Copyright 2000, Associated Press
October 18, 2000
It sounds like a dream come true for Chad: an oil project that could earn millions of dollars for the world's fifth-poorest nation. It's also a test for globalization, a chance to prove that a major industrial project can help alleviate poverty.
Thirty years after oil exploration began in Kome, Chad's president was attending today's launching of a project to build a 670-mile pipeline to ship oil from southwestern Chad through Cameroon to market.
The project with an oil consortium led by Exxon Mobil Corp. could bring in millions of dollars for this landlocked nation of 7 million people. And the World Bank — making its first foray into supporting oil production — aims to keep a watchful eye over where the money goes.
The bank has faced angry protests that projects it backs do not do enough for the poor. Already the pipeline deal has raised fears the profits will be soaked up by corruption rather than help Chad's people, most of whom live on less than 50 cents a day.
"That's why this is a new role for the World Bank in Africa and a potentially important one, but we have to make it work," said Mary Barton, the bank's Chad representative.
The bank is putting up only about 3 percent of the project's financing. But that has given it enough leverage to insist on monitoring in a bid to ensure that profits go to Chad's development.
The underground pipeline — Sub-Saharan Africa's largest construction project — will carry oil from 300 wells in southwestern Chad through neighboring Cameroon to its Atlantic port of Kribi.
Production is expected to begin in three or four years, and depending on the world price for oil, Chad's government stands to earn between $2.5 billion and $8.5 billion from royalties and taxes over 25 years. That translates into $80-100 million a year — about the size of Chad's operating budget.
Chad's President Idriss Deby, the president of Cameroon and officials from the World Bank and the oil consortium were kicking off the project with a public ceremony today.
But the project has long raised an outcry from international non-governmental organizations, or NGOs, over environmental damage and over where the profits would go.

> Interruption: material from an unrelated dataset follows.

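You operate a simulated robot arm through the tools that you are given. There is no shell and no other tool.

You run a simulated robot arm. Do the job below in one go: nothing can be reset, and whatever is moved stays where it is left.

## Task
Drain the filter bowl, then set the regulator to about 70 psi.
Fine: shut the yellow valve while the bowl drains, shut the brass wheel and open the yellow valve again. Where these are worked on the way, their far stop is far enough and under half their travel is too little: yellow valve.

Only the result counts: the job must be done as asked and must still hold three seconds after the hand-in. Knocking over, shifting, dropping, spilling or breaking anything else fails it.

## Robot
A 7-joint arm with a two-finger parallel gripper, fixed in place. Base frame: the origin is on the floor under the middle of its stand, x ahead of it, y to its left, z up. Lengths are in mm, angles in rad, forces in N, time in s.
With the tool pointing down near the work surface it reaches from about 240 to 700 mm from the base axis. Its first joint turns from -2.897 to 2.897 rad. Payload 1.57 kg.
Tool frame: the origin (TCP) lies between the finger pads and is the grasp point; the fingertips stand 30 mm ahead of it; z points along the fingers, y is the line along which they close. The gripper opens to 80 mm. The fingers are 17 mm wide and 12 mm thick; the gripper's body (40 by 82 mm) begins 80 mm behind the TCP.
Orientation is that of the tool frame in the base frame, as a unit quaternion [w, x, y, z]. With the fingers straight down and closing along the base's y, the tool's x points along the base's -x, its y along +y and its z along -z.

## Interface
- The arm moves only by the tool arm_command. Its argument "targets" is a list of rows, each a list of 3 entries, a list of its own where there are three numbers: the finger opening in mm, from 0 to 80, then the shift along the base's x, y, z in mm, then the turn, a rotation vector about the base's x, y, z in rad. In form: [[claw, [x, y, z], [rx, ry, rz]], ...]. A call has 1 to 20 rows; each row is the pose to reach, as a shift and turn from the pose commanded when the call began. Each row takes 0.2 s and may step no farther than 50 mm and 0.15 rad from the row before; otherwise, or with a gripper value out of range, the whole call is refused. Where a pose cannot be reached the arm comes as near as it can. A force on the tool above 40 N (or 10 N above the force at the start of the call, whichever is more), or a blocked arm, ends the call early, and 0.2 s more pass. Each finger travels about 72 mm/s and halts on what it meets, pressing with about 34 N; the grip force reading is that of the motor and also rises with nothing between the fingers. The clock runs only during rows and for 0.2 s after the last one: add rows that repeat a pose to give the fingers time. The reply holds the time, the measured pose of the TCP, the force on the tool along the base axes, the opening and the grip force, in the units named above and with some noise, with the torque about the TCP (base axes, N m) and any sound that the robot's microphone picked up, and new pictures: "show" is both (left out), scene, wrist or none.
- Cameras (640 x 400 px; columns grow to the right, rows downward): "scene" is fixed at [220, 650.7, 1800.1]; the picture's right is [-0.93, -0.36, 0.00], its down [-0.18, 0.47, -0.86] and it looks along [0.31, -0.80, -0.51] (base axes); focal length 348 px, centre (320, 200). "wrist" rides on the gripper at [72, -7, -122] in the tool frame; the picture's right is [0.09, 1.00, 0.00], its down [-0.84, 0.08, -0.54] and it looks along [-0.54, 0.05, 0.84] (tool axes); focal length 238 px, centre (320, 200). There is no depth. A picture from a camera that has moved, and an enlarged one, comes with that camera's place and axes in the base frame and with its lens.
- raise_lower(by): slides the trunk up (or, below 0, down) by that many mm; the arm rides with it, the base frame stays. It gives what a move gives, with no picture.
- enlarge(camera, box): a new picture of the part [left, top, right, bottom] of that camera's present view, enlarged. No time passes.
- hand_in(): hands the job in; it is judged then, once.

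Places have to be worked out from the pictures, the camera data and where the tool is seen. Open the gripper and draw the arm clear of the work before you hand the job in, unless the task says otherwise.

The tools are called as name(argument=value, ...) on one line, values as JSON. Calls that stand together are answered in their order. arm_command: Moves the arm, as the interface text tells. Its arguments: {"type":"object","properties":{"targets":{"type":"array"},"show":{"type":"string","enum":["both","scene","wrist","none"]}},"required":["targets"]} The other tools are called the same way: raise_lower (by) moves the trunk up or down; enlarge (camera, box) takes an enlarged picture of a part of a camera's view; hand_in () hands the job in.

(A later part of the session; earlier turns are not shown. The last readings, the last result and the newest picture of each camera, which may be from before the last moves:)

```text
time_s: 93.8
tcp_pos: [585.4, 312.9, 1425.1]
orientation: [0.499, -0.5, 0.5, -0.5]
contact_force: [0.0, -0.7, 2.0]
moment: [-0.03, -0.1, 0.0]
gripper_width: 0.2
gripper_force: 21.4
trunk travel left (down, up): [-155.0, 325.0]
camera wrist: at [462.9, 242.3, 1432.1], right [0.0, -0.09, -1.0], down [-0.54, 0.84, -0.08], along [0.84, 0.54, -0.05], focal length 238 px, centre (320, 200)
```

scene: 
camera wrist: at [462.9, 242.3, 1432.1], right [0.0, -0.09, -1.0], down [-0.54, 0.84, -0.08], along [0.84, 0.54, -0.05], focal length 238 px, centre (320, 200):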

After Deby's government and the oil consortium signed a protocol agreement in November 1996, NGOs, particularly in Germany, warned about the danger to Cameroon's rain forest and the Pygmies living there. Others expressed concern about the fate of rare black rhinoceros in Cameroon.
A year later, the World Bank turned down the dossier because of insufficient environmental impact studies.
Dozens of studies ensued as the consortium sought to allay fears. At the same time, critics warned of the repressive, corrupt nature of Deby's administration, which came to power after a December 1990 coup. For 15 years, this landlocked former French colony has been torn by a power struggle between its northern tribes, a conflict that stymied oil production.
The World Bank came back into the project, lending $93 million each to Chad and Cameroon — its first loan for an oil production venture. Another $600 million will be provided by the bank's commercial arm, the International Finance Corp., as well as by the U.S. Import-Export Bank and France's export financing facility. The loans are at a commercial rate — not the reduced rates given for development projects in Chad and elsewhere.
Exxon Mobil was joined by Malaysia's Petronas and U.S. Chevron to lead the $3.5 billion investment.
Bowing to international and bank pressure, Chad passed a law in January 1999 that sets up an oversight body to monitor the management of oil revenues. The law mandates that 70 percent of the oil earnings be dedicated to health, education, agricultural and infrastructure projects and another 10 percent deposited directly in an offshore account as savings for future generations. The World Bank has established its own monitoring panel to determine whether the government sticks to those commitments.
But for Gilbert Maoundonodji, head of a Chadian human rights organization and author of an extensive critique of the oil project, the bank and Exxon-Mobil are naive if they believe Deby's government will monitor itself.
"They've never done it on any of the other World Bank projects into which millions (of dollars) have been poured and millions stolen with impunity," he said. "Why should oil be any different?"